At the same time, I met Ree, this amazing young lady who dared to ride with me on a motorbike when I just learned riding it for a couple of weeks :D. No, that’s not why she was special. She is the real life image of what I imagine I want to be like for God. She was a single lady (yes, now not anymore ;)) who put service to God and people first. Influential, shining, and down to earth. Unbelievable. If God is willing, may He brings us together again.

Then the dengue fever struck. I had to leave Thailand early. Then I left my faithful job at ThoughtWorks–for a good reason, to go back to school, but alas, my father didn’t give me his blessing. It’s not a wedding indeed, where I need my parents’ blessings, but Chinese parents will do and say anything–true or false, positive or negative, really, anything–to keep their girls from doing something they don’t like. I have too soft a heart, so I stay. Not a week went by without me feeling disappointed. This series of unfortunate events had started to go south.
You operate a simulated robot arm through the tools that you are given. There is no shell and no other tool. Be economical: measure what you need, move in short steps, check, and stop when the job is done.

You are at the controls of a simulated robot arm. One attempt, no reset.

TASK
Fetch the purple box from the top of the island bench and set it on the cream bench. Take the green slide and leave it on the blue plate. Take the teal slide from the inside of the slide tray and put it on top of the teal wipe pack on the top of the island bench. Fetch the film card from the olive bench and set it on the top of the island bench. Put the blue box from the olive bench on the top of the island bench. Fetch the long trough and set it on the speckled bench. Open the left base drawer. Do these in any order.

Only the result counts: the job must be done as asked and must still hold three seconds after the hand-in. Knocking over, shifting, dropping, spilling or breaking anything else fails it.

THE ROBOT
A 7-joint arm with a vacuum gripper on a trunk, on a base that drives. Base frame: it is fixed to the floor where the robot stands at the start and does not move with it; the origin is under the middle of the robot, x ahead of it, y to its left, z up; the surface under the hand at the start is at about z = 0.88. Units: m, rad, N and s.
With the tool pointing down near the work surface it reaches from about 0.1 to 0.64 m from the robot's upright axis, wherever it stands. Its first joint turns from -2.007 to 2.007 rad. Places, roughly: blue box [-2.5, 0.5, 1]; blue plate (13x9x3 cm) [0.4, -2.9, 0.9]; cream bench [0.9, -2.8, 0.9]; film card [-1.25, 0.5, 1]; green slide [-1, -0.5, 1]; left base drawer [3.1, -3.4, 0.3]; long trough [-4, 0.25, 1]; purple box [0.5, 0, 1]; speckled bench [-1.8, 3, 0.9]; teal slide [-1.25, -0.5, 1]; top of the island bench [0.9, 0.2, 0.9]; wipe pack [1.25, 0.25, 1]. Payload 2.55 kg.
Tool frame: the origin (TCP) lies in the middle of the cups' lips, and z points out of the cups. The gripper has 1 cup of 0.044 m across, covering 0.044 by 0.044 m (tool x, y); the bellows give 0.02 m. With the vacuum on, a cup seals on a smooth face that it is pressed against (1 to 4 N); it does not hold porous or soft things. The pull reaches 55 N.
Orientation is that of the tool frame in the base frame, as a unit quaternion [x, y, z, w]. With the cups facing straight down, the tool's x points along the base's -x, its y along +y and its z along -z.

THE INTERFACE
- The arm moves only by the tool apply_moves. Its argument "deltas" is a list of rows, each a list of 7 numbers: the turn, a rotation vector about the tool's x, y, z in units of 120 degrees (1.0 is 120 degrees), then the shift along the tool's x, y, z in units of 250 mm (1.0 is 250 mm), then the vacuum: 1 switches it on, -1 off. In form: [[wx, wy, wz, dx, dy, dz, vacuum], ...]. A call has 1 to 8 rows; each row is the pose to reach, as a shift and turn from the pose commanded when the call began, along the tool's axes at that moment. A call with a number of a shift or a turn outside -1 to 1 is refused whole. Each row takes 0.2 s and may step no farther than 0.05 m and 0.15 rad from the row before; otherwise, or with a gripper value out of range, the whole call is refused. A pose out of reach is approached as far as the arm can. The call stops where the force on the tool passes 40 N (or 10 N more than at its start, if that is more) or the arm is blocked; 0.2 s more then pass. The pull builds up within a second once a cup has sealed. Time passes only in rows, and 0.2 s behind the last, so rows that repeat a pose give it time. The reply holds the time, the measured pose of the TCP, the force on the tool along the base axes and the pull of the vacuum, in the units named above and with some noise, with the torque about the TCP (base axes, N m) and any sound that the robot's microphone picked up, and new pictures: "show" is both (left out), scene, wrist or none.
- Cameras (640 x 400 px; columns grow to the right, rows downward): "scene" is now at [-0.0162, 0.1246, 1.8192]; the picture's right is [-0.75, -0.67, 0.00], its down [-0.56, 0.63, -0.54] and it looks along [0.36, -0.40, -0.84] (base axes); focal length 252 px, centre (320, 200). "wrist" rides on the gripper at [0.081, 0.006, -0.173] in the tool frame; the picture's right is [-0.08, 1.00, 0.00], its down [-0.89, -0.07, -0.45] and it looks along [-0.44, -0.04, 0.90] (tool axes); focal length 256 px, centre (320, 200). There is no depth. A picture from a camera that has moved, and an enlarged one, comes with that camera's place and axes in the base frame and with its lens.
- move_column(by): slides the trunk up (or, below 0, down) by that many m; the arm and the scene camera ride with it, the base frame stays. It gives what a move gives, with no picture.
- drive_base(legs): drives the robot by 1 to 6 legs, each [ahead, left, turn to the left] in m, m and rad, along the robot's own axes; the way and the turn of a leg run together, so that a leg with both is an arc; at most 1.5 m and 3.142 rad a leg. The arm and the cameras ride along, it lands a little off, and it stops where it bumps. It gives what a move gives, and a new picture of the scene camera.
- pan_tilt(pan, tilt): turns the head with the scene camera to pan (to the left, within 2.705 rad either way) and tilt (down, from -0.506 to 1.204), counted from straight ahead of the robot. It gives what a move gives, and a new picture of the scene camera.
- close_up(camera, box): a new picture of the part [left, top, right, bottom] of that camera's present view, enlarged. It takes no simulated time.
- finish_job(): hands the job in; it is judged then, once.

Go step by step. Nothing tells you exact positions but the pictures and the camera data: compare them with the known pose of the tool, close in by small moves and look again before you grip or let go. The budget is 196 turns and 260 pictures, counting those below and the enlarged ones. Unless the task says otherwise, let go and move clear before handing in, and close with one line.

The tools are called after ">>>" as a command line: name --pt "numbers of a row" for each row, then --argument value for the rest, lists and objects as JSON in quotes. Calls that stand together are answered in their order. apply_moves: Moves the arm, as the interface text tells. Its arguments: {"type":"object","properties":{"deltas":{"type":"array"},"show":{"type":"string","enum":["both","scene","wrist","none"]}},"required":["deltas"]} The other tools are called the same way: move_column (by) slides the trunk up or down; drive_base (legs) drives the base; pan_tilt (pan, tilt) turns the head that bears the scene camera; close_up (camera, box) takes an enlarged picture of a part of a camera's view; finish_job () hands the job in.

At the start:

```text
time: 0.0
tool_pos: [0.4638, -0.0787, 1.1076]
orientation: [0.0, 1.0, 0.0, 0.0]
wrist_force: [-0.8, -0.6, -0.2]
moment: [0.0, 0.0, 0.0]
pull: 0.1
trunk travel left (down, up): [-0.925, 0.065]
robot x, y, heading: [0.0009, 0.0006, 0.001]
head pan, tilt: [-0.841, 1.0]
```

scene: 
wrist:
Soon I learned that I started to lose friends, for one reason or another. I was struggling, losing hope, and lonely. It is really not easy. One can easily choose to go away so as not to be influenced by negativity, or for the harder part, choose to stay and “walk with me in the fire”. Actually, my true friends stay; they really do, amazingly. But new people are hard to keep; mostly people who are new to my situation. I even have Christian friends who pulled back. It’s ok though, I understand.

In this dark place, I often think to myself, “What is God thinking? Why does He put me here? Does He think I can survive here? What’s His task for me? Will I ever be of use again?” Faith slowly fades away.

Not everything was negative though. My sister has received Christ; how amazing a news. She’s now one of my faithful guiding stars. Ree has been engaged, and now married to a Godly man; girl, you so deserve it. Abel has graduated from music school; Stephen will get his support again. My own family’s dramas haven’t been happening as often. So I have cried less often. Those are positive, right?

This was where I ended 2013 and where I started 2014. Disappointed, stressed, embarrassed, and unable to see a better day; at the same time, eager to try new things, hopeful for what may be on the other side of the open door. I believe this is the time when I need to lean not on my own strength, but on God’s; when I see that “In his heart a man plans his course, but the LORD determines his steps.” I will overcome my trials, because Jesus is my Lord.